Part 1: Investigation and Letter of Demand
For the uninitiated, dealing with the Florida legal system can seem like a daunting prospect. Lawyers, judges and courtrooms are not part of the average person’s regular environment. Even the language used can seem as foreign as Sanskrit to the typical man on the street.
Unfortunately, if you have been involved in an accident and suffered an injury, it may become necessary for you to enter this strange setting. Insurance companies are not fond of giving up their money, and this often means, to receive what is properly due to you, it will become necessary to enlist the help of a personal injury lawyer and file a lawsuit.
To help relieve some of the stress of an already tense situation, Sinclair Law would like to offer this short primer on how a personal injury case is normally handled in the state of Florida.
Just because you have suffered an injury or are unhappy about a settlement offer that an insurance company has made to you doesn’t automatically mean you have the basis to file a lawsuit.
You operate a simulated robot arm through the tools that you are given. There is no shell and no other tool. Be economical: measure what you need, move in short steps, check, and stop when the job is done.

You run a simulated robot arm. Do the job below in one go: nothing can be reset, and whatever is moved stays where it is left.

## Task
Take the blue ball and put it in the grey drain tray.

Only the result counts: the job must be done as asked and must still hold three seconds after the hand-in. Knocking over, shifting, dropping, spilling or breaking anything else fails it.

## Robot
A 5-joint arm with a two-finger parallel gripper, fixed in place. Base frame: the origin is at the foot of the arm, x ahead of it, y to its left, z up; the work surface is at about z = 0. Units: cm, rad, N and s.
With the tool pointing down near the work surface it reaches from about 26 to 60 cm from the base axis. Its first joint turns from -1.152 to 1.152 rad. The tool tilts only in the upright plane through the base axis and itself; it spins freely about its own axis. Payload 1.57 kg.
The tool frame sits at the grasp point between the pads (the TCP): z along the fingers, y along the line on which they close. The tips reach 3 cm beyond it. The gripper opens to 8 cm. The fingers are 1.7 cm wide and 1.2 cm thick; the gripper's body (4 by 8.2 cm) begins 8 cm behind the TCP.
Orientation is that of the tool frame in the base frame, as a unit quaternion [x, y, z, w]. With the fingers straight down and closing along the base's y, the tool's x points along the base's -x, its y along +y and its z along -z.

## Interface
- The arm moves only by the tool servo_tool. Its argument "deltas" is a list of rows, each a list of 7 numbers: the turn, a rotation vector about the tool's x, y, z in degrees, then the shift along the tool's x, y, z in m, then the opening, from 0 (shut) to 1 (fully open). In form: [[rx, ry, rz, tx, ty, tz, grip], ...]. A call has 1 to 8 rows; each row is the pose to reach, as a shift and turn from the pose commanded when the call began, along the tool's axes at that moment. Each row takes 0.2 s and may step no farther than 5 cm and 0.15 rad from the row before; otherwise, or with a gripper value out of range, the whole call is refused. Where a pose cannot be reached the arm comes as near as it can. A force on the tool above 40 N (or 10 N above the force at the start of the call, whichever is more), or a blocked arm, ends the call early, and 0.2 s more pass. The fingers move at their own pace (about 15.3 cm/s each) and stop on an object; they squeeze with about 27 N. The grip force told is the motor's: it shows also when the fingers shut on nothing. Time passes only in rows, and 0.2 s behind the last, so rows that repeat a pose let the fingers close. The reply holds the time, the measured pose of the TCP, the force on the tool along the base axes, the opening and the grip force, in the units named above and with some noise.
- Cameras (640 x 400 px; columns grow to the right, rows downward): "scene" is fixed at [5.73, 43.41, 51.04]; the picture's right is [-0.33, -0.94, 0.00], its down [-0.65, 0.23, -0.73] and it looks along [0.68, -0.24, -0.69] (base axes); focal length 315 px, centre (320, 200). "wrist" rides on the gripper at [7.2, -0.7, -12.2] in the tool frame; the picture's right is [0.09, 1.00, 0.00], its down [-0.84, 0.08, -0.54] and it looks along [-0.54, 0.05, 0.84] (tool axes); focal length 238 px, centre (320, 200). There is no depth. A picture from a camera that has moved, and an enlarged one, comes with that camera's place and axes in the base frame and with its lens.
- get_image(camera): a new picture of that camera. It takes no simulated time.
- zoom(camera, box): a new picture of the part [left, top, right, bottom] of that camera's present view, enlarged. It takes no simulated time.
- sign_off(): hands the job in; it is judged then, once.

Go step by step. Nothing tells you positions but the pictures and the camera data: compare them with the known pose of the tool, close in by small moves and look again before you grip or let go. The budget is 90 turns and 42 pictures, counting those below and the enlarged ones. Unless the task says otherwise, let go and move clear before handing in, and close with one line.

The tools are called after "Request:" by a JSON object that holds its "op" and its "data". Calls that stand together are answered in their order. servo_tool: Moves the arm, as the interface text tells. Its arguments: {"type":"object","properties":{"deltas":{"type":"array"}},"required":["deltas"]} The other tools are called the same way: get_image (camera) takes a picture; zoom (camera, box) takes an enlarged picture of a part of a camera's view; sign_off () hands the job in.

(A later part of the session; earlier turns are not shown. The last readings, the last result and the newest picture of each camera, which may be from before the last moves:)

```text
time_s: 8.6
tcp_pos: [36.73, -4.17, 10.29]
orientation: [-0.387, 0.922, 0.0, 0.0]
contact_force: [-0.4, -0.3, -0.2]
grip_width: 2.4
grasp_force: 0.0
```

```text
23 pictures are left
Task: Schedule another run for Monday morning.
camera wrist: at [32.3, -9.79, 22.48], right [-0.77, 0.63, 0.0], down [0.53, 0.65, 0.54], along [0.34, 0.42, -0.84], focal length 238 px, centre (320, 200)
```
When you start working with an attorney, the first thing they are going to do is conduct their own investigation into the facts of the case.
They will want to establish what damages you may be due, all parties who may be held liable and what resources they have available to pay those damages. In many cases, there simply aren’t enough recoverable damages to warrant committing the resources of their office to a case.
To make this even more complicated, it must be remembered that Florida is a comparative negligence state. This means that the value of a claim has to be adjusted by what degree of liability can be assigned to each party involved.
As an example, if you were involved in a motorcycle accident where a car has pulled out in front of you, the other driver would clearly be at fault. But, if it can be shown that you were speeding at the time, a judge or jury could decide that you were 25 percent at fault due to excessive speed. This would restrict your recoverable damages to 75 percent of your claims total value.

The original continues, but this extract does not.